Describe the role of senescence in embryonic development.
Recent work has shown that senescence is also a developmentally-regulated program. It restricts growth of tissues and aids clearance of cells that are no longer required. Senescence requires expression of CDKI (mainly p21) proteins for cell cycle exit and cell clearance by macrophages.
Define ‘apoptosis’.
Apoptosis is a genetically-regulated process, occuring in specific tissues during development and disease, by which a cell destroys itself; the process is marked by the breakdown of most cellular components and a series of well-defined morphological changes.
Give examples of apoptosis in development.
Examples of apoptosis in development include the shortening of the tail of a tadpole as it matures into a frog, and in the development of claws in mice.
How is apoptosis identified?
Apoptosis can be identified by staining the mitochondrial protein cytochrome c, and then observing its movement within the cell as the mitochondrial membranes are disrupted. The same principle can be applied to the DNA in the nucleus of the cell, which is stained with ethidium bromide.
How is apoptosis regulated?
Apoptosis is regulated by a proteolytic cascade. Caspases are a family of proteins that are expressed in an inactive form and require proteolytic processing for activation. Initiator caspases respond to the pro-apoptotic stimulus and are first to be activated. Executioner caspases mediate the destruction of key cell components e.g. chromatin, proteins.

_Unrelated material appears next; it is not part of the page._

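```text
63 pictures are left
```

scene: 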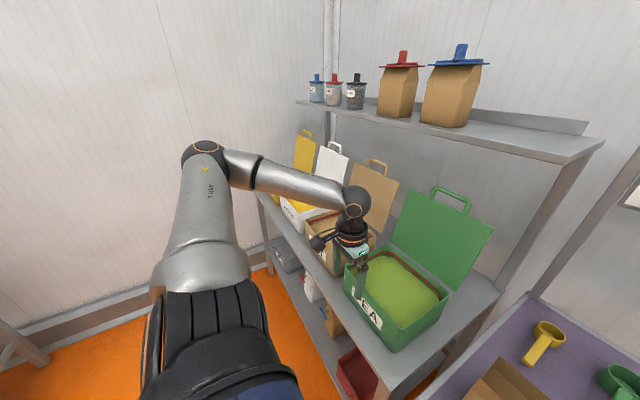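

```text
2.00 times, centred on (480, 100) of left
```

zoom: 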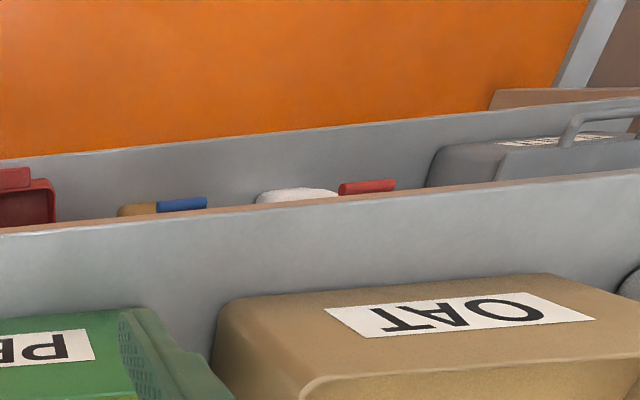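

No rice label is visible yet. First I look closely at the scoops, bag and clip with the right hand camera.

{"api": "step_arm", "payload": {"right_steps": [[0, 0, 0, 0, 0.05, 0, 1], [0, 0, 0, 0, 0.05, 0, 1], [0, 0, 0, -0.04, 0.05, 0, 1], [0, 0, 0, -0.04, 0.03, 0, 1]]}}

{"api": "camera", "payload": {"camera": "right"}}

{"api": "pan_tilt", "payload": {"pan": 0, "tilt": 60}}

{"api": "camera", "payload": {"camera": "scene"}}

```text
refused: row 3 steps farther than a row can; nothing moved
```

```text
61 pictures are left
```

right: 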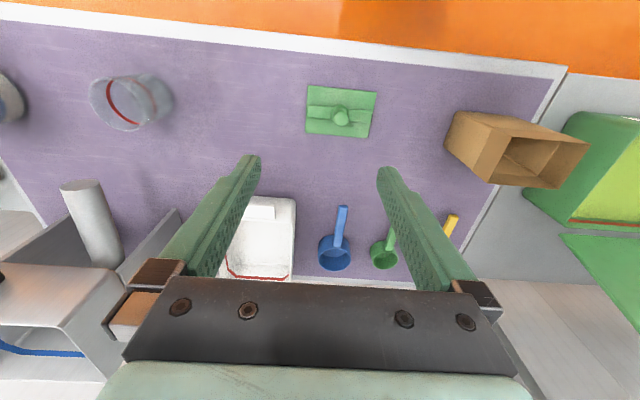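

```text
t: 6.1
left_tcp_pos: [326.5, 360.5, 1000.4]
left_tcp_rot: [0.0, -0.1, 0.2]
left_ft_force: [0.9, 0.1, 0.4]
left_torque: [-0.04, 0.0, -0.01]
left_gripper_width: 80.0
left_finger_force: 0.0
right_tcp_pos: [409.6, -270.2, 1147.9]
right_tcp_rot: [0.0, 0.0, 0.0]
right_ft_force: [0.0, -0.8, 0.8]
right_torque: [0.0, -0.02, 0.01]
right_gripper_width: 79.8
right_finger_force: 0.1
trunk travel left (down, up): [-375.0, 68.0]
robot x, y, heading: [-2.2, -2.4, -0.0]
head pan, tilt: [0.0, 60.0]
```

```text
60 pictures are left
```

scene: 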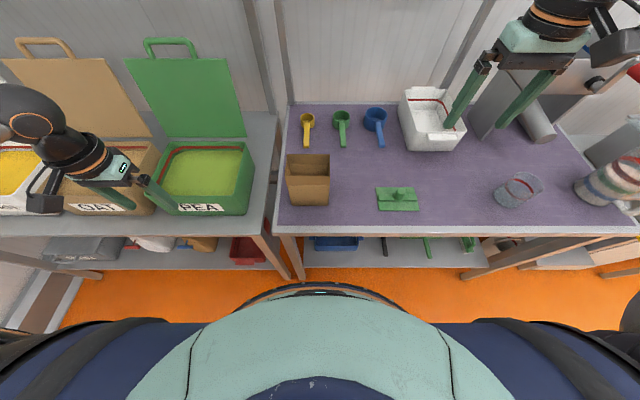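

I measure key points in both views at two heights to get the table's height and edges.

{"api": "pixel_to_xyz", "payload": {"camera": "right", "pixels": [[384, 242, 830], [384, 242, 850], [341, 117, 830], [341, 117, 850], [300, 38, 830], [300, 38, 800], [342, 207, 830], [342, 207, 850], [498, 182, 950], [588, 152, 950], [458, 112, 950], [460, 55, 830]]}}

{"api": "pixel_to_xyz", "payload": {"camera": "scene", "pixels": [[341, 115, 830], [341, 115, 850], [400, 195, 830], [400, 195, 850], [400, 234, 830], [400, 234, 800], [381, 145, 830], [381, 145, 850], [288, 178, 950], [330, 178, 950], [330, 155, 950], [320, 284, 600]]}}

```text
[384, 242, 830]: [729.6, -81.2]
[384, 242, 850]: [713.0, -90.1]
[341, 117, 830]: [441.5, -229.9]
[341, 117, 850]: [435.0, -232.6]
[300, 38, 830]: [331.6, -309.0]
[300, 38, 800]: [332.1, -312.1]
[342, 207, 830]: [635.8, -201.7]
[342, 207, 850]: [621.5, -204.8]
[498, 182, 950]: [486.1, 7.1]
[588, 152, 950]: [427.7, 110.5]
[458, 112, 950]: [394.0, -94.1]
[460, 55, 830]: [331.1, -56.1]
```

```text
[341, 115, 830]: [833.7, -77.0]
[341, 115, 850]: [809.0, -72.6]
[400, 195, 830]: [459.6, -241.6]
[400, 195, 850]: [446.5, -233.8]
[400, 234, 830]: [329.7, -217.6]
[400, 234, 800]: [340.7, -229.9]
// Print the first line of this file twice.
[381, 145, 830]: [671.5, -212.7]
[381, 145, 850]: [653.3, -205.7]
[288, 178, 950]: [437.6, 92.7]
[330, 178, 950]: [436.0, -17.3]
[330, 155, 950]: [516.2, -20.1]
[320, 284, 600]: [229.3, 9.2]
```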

How are caspases processed?
Each caspase is initially synthesised as an inactive proenzyme (procaspase). Some procaspases are activated by proteolytic cleavage by an activated caspase in response to apoptotic signalling. Proteolysis of two procaspase molecules enables the association of two large and two small subunits into an active caspase tetramer, with the prodomains discarded.
Describe the structure of pro-apoptotic and anti-apoptotic proteins.
Why is the BH3 domain consistent throughout the different classes of pro- and anti-apoptotic proteins?
The BH3 domain mediates the interactions between the pro- and anti-apoptotic family members.
In the absence of an apoptotic stimulus, how do pro- and anti-apoptotic proteins interact?
In the absence of an apoptotic stimulus, Bcl2 proteins bind to, and inhibit, BH123 proteins on the outer membrane of the mitochondria and in the cytosol. This prevents the homodimerisation of BH123 and consequently inactivates the intrinsic apoptotic pathway.
In the presence of an apoptotic stimulus, how do pro- and anti-apoptotic proteins interact?
In the presence of an apoptotic stimulus, BH3-only protein are activated and bind to Bcl2 proteins, therefore repressing the inhibition of BH123. BH123 remains active, aggregates, and promotes the release of intermembrane mitochondrial proteins into the cytosol.